© Reuters. FILE PHOTO: Bottles of Pepsi are pictured at a grocery store in Pasadena, California, U.S., July 11, 2017. REUTERS/Mario Anzuoni/File Photo
By Ananya Mariam Rajesh
(Reuters) -PepsiCo Inc on Wednesday lifted its annual forecasts for revenue and profit as the soda and snack giant raised prices again to battle surging costs while also signaling resilient consumer demand.
The beat-and-raise pushed the company’s shares 2.6% higher in premarket trade and comes against the backdrop of gloomy expectations for third-quarter results amid surging inflation and rising interest rates.
PepsiCo (NASDAQ:)’s domination of the carbonated drinks market with Coca-Cola (NYSE:) has helped it raise prices with little resistance from customers, while its snacks business is benefiting from a shift to eating more at home than at restaurants to rein in discretionary spending.
“In stressful times, we’re kind of the affordable luxury, so a simple snack or a beverage… is a relatively small amount of money,” Chief Financial Officer Hugh Johnston told Reuters.
“We see our consumer as being continuing to be remarkably healthy,” he said, adding that the company was seeing little push back due to the higher prices.
The price mark-ups helped revenue rise across all segments, especially in its biggest two divisions of North America beverage and Frito-Lay.

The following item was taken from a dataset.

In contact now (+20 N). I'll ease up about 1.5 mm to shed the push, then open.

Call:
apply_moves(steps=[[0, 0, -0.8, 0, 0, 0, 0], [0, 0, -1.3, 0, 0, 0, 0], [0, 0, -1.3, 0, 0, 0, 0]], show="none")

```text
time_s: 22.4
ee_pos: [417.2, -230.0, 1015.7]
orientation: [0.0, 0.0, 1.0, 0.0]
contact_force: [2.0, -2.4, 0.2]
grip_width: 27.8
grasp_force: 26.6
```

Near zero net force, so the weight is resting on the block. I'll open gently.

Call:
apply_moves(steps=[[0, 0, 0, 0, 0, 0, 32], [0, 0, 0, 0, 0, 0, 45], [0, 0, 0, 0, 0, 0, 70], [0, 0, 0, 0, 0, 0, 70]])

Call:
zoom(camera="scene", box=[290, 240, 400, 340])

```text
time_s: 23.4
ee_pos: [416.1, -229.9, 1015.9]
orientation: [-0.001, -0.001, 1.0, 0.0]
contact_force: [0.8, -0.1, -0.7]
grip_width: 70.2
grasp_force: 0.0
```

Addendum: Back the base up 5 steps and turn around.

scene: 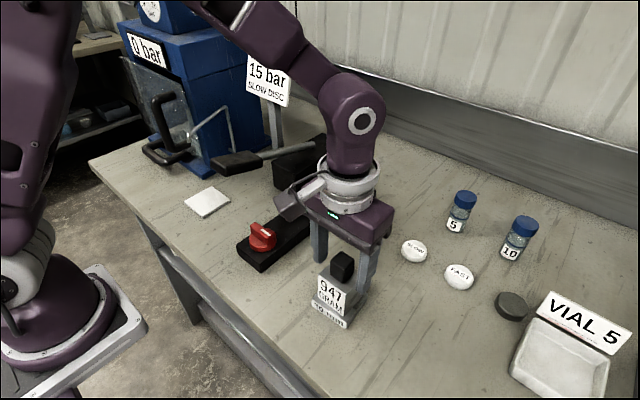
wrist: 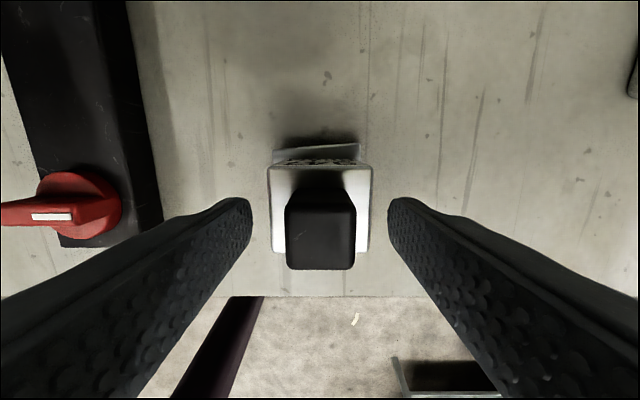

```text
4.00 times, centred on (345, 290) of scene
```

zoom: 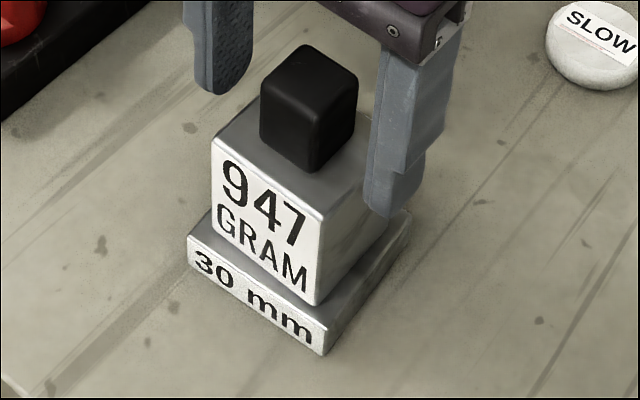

Average prices were up 17% for the quarter ended Sept. 3, while organic volume was down 1%.
However, the beverages business, its largest, which houses brands such as Mirinda, 7UP, and Gatorade, posted a 1% increase in volume.
PepsiCo’s results once again demonstrates its brand value strength in an inflationary environment, said Garrett Nelson, senior equity analyst at CFRA Research.
The company raised its 2022 organic revenue forecast for a third time this year and now expects it to rise 12%, compared to a prior forecast of a 10% increase.
PepsiCo now expects fiscal 2022 core constant currency earnings per share of about $6.73, up from its previous forecast of $6.63, even as it warned on continued freight and commodity price pressures and a stronger dollar.
For the quarter, the company earned a better-than-expected profit of $1.97 per share on revenue of about $22 billion.